The word nickname was originally an eke name, meaning “an also name.” Over time, the n of the an went wandering and the word became a neke name, which was eventually corrupted into the modern nickname.
Chinese families often give newborns nicknames as protection from evil spirits. These names are frequently humble in nature — like Doggy, Piggy, Grass or even Dirt — so no self-respecting evil spirit would be interested in possessing the child who owns them.
The Coast Salish people have a long tradition of giving babies nicknames they use throughout childhood. When children come of age, they are given a hereditary name that connects them to their family history and follows them into adulthood. But the childhood nickname is not totally lost: It may still be used affectionately by close family or friends.

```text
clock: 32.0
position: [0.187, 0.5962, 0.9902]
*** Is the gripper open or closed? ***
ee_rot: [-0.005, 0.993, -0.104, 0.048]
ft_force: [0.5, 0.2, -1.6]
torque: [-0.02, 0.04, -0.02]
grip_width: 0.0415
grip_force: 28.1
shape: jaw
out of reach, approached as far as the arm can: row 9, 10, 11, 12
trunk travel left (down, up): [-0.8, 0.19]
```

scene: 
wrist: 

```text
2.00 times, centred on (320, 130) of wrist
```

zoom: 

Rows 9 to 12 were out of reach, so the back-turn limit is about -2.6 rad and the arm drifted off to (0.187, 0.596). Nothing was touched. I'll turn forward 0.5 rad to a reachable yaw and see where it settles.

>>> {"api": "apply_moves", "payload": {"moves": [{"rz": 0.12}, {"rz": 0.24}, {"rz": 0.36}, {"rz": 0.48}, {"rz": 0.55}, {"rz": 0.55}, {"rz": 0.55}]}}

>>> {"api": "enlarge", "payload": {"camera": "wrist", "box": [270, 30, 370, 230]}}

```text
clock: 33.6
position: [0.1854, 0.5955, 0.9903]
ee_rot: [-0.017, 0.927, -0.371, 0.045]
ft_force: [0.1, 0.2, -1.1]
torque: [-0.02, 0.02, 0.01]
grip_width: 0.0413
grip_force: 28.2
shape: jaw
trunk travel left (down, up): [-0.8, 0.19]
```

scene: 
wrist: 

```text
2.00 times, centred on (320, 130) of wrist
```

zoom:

For a cool look at the most popular names from 1880 onward, compiled by the US Social Security Administration, check out ssa.gov.
What should you do if your child comes home from school complaining about a malicious moniker? Start by talking (but not interrogating!). “Find out where and when the incident occurred, what role your child might have played in it and then problem-solve together,” suggests David Millen, executive director of Child and Youth Friendly Ottawa and the Ottawa Anti-bullying Coalition.
Depending on your child’s age, temperament and the situation, you might recommend he ignore the nickname, tell the namer how it makes him feel, or use humour. But if name-calling is recurrent and is clearly an attempt by one person or a group of people to victimize your child, it’s time to make an appointment to talk with your child’s teacher or principal. “Name-calling, slurs and insults result in scars on the inside of a child,” says Millen. “If you’re told you are something bad over and over again, after a while you start believing it.”
Don’t forget to set a good example for your own kids, says Millen. That means curbing the impulse to label politicians, annoying neighbours or that woman who cut you off in traffic. “If kids hear you doing that, and see it earn you a laugh, they’re going to think it’s OK for them to use the same kind of derogatory language at school or home.”